Today: Bryan Hansel, a professional landscape photographer in Grand Marais. Hansel leads photography workshops on the North Shore and at U.S. national parks. His work has appeared in a variety of publications, including National Geographic, Backpacker and Lake Superior Magazine.


I read widely and often outside my career focus. I’m working through the latest issues of Frogpond, the journal of the Haiku Society of America, and LensWork, my favorite photography-related magazine. For books, I just started “The Old Ways” by Robert MacFarlane about the connection humanity has to pathways worn by our feet across the landscapes we travel. So far, it’s a rich, philosophical study of what we have lost by removing ourselves from walking the landscape. In my 20s, I thru-hiked the Appalachian Trail, so I understand the feeling of being connected to a simple footpath through the woods. It’s a feeling we should all experience and, if we did, I think the world would be a better place.


Computational photography is on my mind. It’s using multiple sensors, lenses and algorithms to compute a photo. Where we see this is mainly in cellphones that have multiple lenses, each tasked with a different function. After the initial photo or multiple photos are taken, the phone’s processor combines them, and the phone kicks out an image that is higher quality than one that would have been taken with traditional methods.

I just replaced my cellphone with a new Google Pixel 3, which has arguably the most advanced algorithms. The results blow me away. Even at night, the most challenging time for all cameras, the images the Pixel makes are so good that it makes me wonder why most people would ever pick up a traditional camera. As this trend continues, it will be interesting to see if computational cameras replace interchangeable-lens cameras or if the technology makes its way into those cameras.


I’m addicted to YouTube. I mainly watch biking and photography creators, but I also watch some of the more popular YouTubers, such as Casey Neistat. My favorites are Ben Horne, e6 Vlogs, Kai W, Nigel Danson, Path Less Pedaled, Ryan Van Duzer, Seth’s Bike Hacks, and The Art of Photography. Sometimes I watch because I want to learn, but more often it’s about entertainment or inspiration.

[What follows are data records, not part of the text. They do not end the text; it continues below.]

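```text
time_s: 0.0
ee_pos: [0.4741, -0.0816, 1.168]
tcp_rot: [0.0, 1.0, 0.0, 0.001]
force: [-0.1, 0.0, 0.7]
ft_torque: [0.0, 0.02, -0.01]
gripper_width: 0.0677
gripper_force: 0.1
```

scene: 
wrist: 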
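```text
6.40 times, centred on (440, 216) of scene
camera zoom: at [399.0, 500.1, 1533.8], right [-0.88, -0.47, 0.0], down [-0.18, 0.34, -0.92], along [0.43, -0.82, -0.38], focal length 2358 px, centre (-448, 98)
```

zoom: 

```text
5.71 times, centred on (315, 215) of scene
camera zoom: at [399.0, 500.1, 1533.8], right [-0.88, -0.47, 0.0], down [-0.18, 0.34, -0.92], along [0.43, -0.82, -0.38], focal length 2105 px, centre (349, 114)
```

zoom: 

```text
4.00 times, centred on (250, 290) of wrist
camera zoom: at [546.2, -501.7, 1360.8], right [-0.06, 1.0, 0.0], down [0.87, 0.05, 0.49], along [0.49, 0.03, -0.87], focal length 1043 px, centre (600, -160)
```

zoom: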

I’m most interested in listening to my 3-year old. He has a great imagination, and I can listen to him for hours playing with his toys and telling stories about what is going on.


It’s the end of the year, so I’m spending a lot of time looking back through the photographs that I made this year to see what worked, where I excelled and where I failed. I’m looking for stylistic changes that I made throughout the year, for what separates this year’s images from previous years, and for how I can push that trend in my work. I find this helps me grow as an artist.